Schiff emphasizes that the motivation of large buyers of these tokens is far from traditional investment logic. He recalls closed events at the White House, which were only accessible to the largest TRUMP holders.
"He actually held meetings at the White House that only the largest holders of his cryptocurrencies could attend. Essentially, it's a way to bribe the president. You don't need to transfer money directly — just buy the token. Because who else would buy it? As an investment, it's a failed idea," Schiff noted.
Financial reports confirm that CIC Digital, a company affiliated with the Trump family, earned about $636 million in royalties from memecoins last year. Another $515 million came from the sale of World Liberty Financial tokens. Thus, all profits are concentrated among the issuers, while retail investors incur losses. This situation has already attracted the attention of lawmakers: Senator Elizabeth Warren and Congressman Jake Auchincloss previously noted that such tokens allow foreign buyers to "secure the administration's support."

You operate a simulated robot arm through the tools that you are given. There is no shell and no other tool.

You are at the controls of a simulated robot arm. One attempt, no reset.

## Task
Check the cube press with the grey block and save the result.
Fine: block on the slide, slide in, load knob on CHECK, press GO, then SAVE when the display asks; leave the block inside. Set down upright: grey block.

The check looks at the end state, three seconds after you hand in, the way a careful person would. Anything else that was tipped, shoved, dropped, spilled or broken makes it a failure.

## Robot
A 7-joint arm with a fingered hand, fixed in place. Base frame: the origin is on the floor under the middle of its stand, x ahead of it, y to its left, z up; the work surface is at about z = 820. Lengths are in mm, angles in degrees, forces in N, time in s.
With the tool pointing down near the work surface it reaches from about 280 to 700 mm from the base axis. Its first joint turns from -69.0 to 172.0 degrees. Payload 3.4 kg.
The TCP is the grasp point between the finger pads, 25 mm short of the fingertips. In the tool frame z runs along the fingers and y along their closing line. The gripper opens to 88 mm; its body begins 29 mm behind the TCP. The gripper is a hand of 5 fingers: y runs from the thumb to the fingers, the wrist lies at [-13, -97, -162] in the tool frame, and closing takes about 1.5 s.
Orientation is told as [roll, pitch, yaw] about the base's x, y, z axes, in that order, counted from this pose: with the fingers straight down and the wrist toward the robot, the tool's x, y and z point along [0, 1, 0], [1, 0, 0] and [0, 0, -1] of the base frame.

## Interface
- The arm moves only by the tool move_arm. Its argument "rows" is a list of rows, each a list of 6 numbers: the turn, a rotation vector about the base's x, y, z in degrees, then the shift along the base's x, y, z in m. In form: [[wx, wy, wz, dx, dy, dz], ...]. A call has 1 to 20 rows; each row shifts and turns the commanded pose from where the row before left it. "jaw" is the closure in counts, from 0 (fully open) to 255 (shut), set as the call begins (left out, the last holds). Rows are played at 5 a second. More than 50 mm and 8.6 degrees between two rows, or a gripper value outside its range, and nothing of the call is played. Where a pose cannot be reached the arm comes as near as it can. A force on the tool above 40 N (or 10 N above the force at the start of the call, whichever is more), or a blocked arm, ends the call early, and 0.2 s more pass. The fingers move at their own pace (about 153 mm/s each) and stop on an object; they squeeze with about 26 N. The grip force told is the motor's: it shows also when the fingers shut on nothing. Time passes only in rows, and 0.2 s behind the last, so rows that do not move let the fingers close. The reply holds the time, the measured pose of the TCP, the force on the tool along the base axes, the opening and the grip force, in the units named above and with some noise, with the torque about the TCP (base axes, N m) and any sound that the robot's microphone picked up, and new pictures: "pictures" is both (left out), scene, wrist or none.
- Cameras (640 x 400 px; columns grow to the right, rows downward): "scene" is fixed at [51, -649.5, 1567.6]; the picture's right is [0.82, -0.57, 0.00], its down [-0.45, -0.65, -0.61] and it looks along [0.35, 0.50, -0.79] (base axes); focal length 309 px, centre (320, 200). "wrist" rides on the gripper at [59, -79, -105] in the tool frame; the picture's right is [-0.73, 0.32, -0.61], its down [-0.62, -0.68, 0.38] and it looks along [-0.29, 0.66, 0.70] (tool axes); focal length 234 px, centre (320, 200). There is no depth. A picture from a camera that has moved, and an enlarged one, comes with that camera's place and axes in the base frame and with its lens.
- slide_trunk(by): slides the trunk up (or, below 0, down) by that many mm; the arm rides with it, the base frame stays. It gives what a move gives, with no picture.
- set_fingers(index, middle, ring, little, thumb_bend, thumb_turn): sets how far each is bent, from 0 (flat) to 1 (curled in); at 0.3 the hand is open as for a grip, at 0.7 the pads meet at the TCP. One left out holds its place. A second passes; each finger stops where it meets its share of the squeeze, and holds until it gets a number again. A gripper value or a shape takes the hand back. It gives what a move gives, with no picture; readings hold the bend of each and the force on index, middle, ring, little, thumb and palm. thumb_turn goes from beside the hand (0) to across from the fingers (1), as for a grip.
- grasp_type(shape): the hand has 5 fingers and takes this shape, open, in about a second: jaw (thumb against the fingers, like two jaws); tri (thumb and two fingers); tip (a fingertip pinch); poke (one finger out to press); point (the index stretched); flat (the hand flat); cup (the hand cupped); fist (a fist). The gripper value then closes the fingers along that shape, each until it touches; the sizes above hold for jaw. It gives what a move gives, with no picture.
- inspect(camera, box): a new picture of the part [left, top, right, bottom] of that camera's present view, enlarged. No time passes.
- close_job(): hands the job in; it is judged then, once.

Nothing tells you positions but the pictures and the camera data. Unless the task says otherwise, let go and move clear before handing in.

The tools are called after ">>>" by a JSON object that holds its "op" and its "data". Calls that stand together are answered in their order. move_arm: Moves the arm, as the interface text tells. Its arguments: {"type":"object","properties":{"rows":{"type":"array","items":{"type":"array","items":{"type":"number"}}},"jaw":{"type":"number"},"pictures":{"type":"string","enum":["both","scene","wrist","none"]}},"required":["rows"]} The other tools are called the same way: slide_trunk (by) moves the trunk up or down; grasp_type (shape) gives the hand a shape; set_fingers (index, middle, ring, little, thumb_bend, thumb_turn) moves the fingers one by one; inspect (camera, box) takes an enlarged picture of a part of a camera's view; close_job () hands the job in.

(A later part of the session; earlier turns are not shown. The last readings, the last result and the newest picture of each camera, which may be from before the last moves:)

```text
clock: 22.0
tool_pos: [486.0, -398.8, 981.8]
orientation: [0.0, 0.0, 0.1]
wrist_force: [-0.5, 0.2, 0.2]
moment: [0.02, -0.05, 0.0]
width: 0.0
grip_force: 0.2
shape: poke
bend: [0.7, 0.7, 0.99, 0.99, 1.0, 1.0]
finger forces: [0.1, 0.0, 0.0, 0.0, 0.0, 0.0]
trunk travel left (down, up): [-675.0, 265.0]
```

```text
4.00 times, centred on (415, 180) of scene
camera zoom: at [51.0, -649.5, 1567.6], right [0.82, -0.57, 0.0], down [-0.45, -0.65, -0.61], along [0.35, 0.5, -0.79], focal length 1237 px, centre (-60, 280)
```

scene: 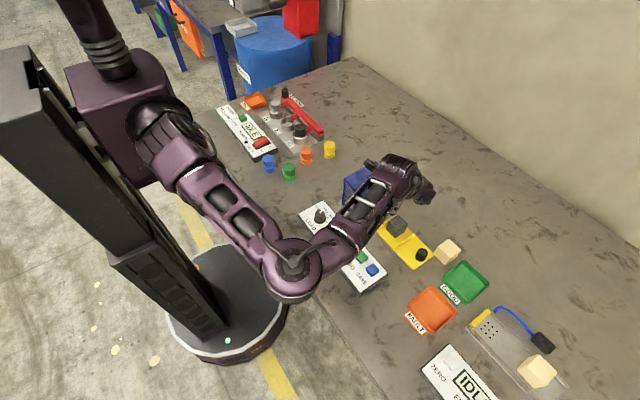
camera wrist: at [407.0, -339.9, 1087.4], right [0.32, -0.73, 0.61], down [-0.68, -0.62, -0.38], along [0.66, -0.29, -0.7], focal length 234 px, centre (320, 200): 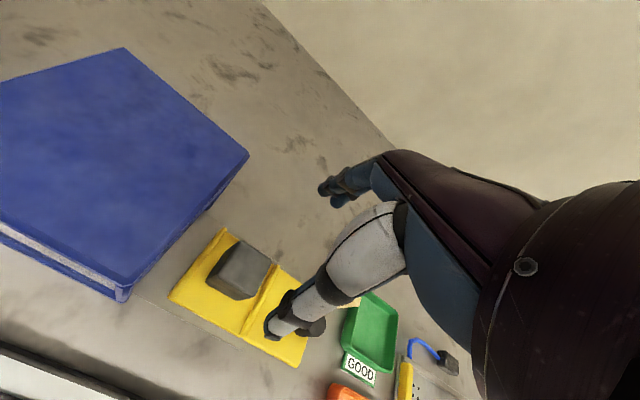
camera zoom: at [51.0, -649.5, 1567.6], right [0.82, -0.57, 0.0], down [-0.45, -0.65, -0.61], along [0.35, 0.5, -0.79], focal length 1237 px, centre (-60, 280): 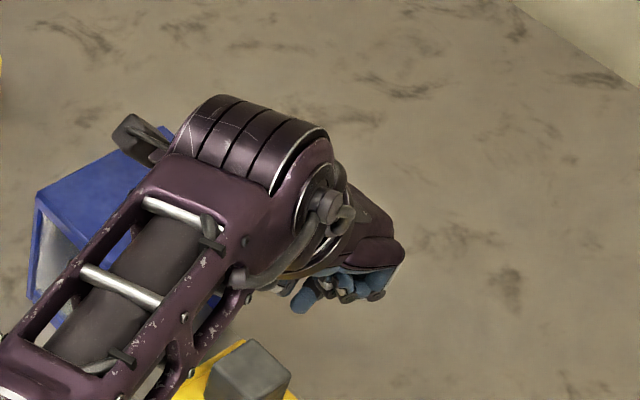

Expert Opinion: Schiff's statements, though provocative, raise an extremely important question about the nature of "political memecoins." We see a classic "pump and dump" model, where insiders and the project team reap superprofits, while retail investors are left with devalued assets. Blockchain transparency here works against holders: everyone sees that funds are concentrated among a narrow circle of people. While regulators are only discussing this issue, the market is voting with its dollars — and that vote is clearly not in favor of the Trump family tokens.